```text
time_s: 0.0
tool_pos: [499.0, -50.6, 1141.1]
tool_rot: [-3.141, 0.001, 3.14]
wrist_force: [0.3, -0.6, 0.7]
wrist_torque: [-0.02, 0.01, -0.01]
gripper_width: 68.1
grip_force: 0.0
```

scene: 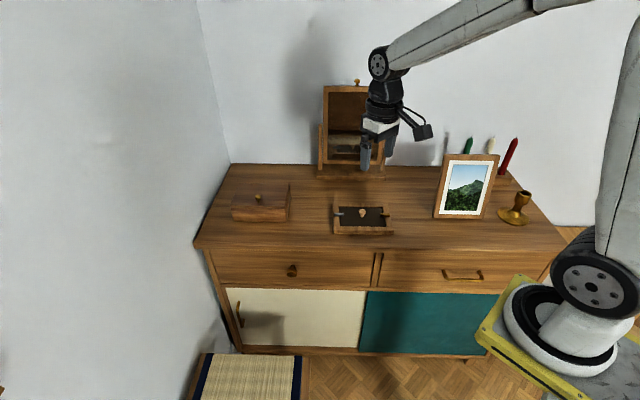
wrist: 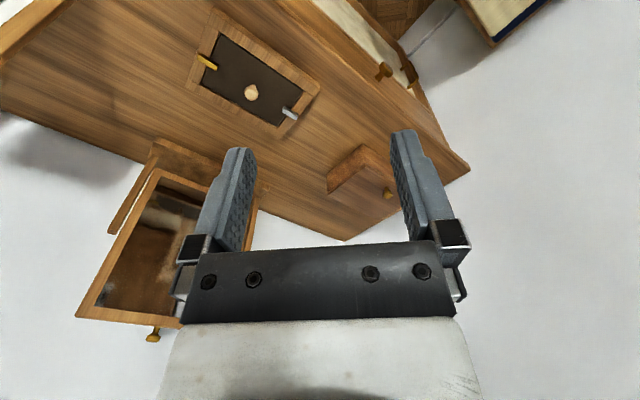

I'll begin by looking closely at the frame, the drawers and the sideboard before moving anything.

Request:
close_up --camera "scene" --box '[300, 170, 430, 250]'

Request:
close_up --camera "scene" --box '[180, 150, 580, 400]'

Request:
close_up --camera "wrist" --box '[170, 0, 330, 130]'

_ _ _ _

#### Your task:
Omit every picture, then reproduce the rest of the listing exactly. Put each line that is not blank into a JSON list as a string.

#### Solution to the exercise:
[
  "```text",
  "time_s: 0.0",
  "tool_pos: [499.0, -50.6, 1141.1]",
  "tool_rot: [-3.141, 0.001, 3.14]",
  "wrist_force: [0.3, -0.6, 0.7]",
  "wrist_torque: [-0.02, 0.01, -0.01]",
  "gripper_width: 68.1",
  "grip_force: 0.0",
  "```",
  "scene: ",
  "wrist: ",
  "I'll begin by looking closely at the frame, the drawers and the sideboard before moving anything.",
  "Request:",
  "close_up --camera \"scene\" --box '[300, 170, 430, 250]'",
  "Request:",
  "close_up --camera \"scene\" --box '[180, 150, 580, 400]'",
  "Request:",
  "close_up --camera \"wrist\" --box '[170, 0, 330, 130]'"
]